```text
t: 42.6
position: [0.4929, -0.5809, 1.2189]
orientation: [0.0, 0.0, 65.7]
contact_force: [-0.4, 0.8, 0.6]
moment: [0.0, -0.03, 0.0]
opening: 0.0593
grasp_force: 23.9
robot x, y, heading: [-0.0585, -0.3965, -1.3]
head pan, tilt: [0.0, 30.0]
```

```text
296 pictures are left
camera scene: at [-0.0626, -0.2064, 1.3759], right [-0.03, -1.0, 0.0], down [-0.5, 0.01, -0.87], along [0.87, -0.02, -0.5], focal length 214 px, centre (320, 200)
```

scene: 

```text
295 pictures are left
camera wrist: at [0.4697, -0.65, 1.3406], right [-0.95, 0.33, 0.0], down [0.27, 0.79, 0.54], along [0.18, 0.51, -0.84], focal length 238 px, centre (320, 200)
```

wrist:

◇ ◇ ◇ ◇ ◇ ◇ ◇

### The request
Type out all of the material again, word for word. Return a JSON list in which every string is one line; blank lines are skipped.

### Solved exercise
[
  "```text",
  "t: 42.6",
  "position: [0.4929, -0.5809, 1.2189]",
  "orientation: [0.0, 0.0, 65.7]",
  "contact_force: [-0.4, 0.8, 0.6]",
  "moment: [0.0, -0.03, 0.0]",
  "opening: 0.0593",
  "grasp_force: 23.9",
  "robot x, y, heading: [-0.0585, -0.3965, -1.3]",
  "head pan, tilt: [0.0, 30.0]",
  "```",
  "```text",
  "296 pictures are left",
  "camera scene: at [-0.0626, -0.2064, 1.3759], right [-0.03, -1.0, 0.0], down [-0.5, 0.01, -0.87], along [0.87, -0.02, -0.5], focal length 214 px, centre (320, 200)",
  "```",
  "scene: ",
  "```text",
  "295 pictures are left",
  "camera wrist: at [0.4697, -0.65, 1.3406], right [-0.95, 0.33, 0.0], down [0.27, 0.79, 0.54], along [0.18, 0.51, -0.84], focal length 238 px, centre (320, 200)",
  "```",
  "wrist:"
]